This weekʼs entries include a reflection on Lincolnʼs famous Second Inaugural Address, as well as summaries from our Christian Almanac and Tabletalk readings.
George C. Marshall — (Almanac, June 5)
This Army general and diplomat (1880–1959),Trumanʼs secretary of state at the time, delivered an historic commencement address at Harvard on June 5, 1947? The secretary warned against a post-WWII retreat to Americaʼs traditional posture of detachment or isolation from an exceedingly troubled international scene. The plan he proposed that day (later named after the secretary) called for a massive infusion of U.S. capital to rebuild the economic infrastructure of devastated European nations.
Richard Henry Lee — (Almanac, June 7)
A Viginian and the great-uncle of a great Confederate general, this Founding Father (1732–1794) authored the first independence resolution of the American colonies? His resolution, approved by the Continental Congress on June 7, 1776, boldly asserted “that these United Colonies are, and of right ought to be, free and independent States.” He was appointed to the committee charged with drafting the Declaration, but missed the chance to write it himself when he was called home to attend to his ailing wife.
The Righteousness of Man (in the eyes of God) — (Tabletalk, June 13)
Western man, for the last 300 years or so in what are called modern and postmodern times, has clearly been obsessed with his rights: human rights, inalienable rights, civil rights, democratic rights, minority rights, womenʼs rights, gay rights, on and on.
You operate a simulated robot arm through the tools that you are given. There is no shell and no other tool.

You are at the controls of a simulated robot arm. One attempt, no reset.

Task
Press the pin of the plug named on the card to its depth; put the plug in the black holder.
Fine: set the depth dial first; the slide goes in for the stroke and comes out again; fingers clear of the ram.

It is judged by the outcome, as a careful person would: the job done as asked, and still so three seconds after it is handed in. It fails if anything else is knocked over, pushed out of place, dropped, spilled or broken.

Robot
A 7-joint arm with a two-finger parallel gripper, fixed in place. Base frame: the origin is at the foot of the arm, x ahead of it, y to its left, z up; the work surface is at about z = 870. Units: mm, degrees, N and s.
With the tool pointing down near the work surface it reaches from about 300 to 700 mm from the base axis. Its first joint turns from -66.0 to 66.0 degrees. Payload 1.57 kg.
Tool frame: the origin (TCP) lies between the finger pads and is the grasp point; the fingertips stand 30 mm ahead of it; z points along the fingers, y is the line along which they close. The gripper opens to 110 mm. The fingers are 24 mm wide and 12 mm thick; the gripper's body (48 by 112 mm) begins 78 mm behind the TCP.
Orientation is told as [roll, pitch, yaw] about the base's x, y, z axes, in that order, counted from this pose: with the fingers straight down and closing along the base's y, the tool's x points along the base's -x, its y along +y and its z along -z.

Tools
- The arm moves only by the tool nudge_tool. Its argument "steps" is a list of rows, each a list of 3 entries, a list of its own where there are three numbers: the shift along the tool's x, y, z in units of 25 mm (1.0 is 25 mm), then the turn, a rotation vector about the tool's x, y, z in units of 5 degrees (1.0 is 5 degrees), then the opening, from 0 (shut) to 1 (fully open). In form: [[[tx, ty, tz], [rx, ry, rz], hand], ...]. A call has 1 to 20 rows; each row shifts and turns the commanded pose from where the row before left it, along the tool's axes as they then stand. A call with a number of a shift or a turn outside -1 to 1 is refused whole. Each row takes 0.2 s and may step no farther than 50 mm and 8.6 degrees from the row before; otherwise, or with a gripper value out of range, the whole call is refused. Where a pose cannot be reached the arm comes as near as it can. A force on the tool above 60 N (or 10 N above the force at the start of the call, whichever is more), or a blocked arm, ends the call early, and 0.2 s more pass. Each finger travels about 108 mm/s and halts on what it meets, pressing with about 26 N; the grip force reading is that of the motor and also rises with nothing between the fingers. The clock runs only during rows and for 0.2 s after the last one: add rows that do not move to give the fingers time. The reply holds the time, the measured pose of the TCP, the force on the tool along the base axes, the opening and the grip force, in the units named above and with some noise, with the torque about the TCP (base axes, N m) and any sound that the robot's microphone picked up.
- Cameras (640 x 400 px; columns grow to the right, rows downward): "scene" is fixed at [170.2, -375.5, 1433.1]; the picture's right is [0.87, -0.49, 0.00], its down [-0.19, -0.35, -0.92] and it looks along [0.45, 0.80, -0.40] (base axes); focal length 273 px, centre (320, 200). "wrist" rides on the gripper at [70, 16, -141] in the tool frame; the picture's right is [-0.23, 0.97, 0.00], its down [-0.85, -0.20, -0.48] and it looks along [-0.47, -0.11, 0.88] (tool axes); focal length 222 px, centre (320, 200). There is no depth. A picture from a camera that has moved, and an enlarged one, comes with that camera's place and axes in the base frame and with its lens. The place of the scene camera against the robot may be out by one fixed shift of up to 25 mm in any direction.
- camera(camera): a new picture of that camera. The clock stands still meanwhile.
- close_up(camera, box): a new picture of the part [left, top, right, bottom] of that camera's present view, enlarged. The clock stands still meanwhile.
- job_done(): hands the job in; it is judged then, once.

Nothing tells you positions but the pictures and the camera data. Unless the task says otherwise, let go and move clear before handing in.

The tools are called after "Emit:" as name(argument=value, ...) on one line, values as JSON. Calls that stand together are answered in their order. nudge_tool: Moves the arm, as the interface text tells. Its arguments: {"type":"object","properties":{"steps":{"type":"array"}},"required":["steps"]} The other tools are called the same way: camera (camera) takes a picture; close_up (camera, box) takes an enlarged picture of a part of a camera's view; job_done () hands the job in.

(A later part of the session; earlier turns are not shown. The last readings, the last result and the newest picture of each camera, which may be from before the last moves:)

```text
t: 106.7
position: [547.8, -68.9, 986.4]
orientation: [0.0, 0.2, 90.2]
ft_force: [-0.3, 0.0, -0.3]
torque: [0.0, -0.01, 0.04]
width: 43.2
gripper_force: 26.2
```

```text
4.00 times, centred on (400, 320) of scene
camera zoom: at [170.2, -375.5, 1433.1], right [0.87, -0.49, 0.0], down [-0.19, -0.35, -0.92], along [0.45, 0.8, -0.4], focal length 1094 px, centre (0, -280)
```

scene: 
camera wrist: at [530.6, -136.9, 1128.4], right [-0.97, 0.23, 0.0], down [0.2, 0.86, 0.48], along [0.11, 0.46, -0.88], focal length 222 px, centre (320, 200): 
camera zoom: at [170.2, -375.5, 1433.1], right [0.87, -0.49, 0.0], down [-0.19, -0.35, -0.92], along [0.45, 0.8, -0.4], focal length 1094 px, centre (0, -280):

Is it too much to ask him to revisit the question of his righteousness, of whether his words and deeds are in fact right in the eyes of God?
But we are all like an unclean thing, and all our righteousnesses are like filthy rags; We all fade as a leaf, and our iniquities, like the wind, have taken us away (Is. 64:6).
Thus observed one of the ancients, the prophet Isaiah. Commenting on the prophetʼs words, the French Reformer John Calvin (1509–1564) conceded that God could justly punish man not only for his blatant sins, but for his “good” deeds as well. Thus the original Protestants insisted on Christʼs righteousness alone, received by faith alone, as the ground for the salvation of sinners.
Talk of manʼs rights may have its place, but surely itʼs a subordinate place in the hierarchy of his concerns. One suspects a good man, a truly righteous man living before the face of God, would be about his daily business (his duties) and little else.
So likewise you, when you have done all those things which you are commanded, say, “We are unprofitable servants. We have done what was our duty to do” (Lk. 17:10).
Justification by FaithAlone — (Tabletalk, June 11-13)
This Christian doctrine teaches that sinners cannot be declared righteous before God on any other basis than that of Christʼs obedience credited to them when they believe? Moreover, the saving belief of sinners, the doctrine says, is Godʼs gift to them in Christ, a gracious benefit of His labors for them, thereby excluding human merit and pride. Thus proclaimed the magisterial Protestants, like Luther and Calvin, of the 1500s, provoking no small controversy with the Roman Catholics of their day.
The Second Inaugural Revisited — (Katherine Dalton; Chronicles, June 2012)
With malice toward none; with charity for all; with firmness in the right, as God gives us to see the right, let us strive on to finish the work we are in; to bind up the nationʼs wounds; to care for him who shall have borne the battle, and for his widow, and his orphan—to do all which may achieve and cherish a just and lasting peace, among ourselves, and with all nations.
Thatʼs the last paragraph of Abraham Lincolnʼs brief Second Inaugural Address, delivered on March 4, 1865, and generally regarded as a gracious appeal for national forgiveness and reconciliation in the closing days of the Civil War.
The speech is chiseled into the north wall of the Lincoln Memorial in Washington, D.C., and not long ago Louisville author Katherine Dalton visited the site and reflected on the message and its meaning. Her view, that the address is rather bitter and less about reconciling the estranged sections of the country than justifying the Unionʼs cause and war effort, may be a minority report but cannot be dismissed lightly. Daltonʼs meditation, as it appears in the June 2012 issue of Chronicles, appears in part below:
“.. .It was a bitter time, even in the North as victory seemed near, and it is a bitter piece of oratory.
“You donʼt think so?Read it again. The hardest language in that address is not its condemnation, which one would expect given the time and speaker, but the pretense of forgiveness. ʻIt may seem strange that any men should dare to ask a just Godʼs assistance in wringing their bread from the sweat of other menʼs faces; but let us judge not that we be not judgedʼ is not really a rhetorically extended olive branch. I think some schoolchildren still memorize the lines about ʻmalice toward none,ʼ but they were first spoken just a few weeks after a surrendered Columbia [SC] had been burnt by the Union Army.
“No: The Second Inaugural is as implacable as the Scripture it quotes—ʻwoe to that man by whom the offense comethʼ—while wearing the fig leaf of forgiveness. It is powerfully written, but it is a speech of justification, not reconciliation.”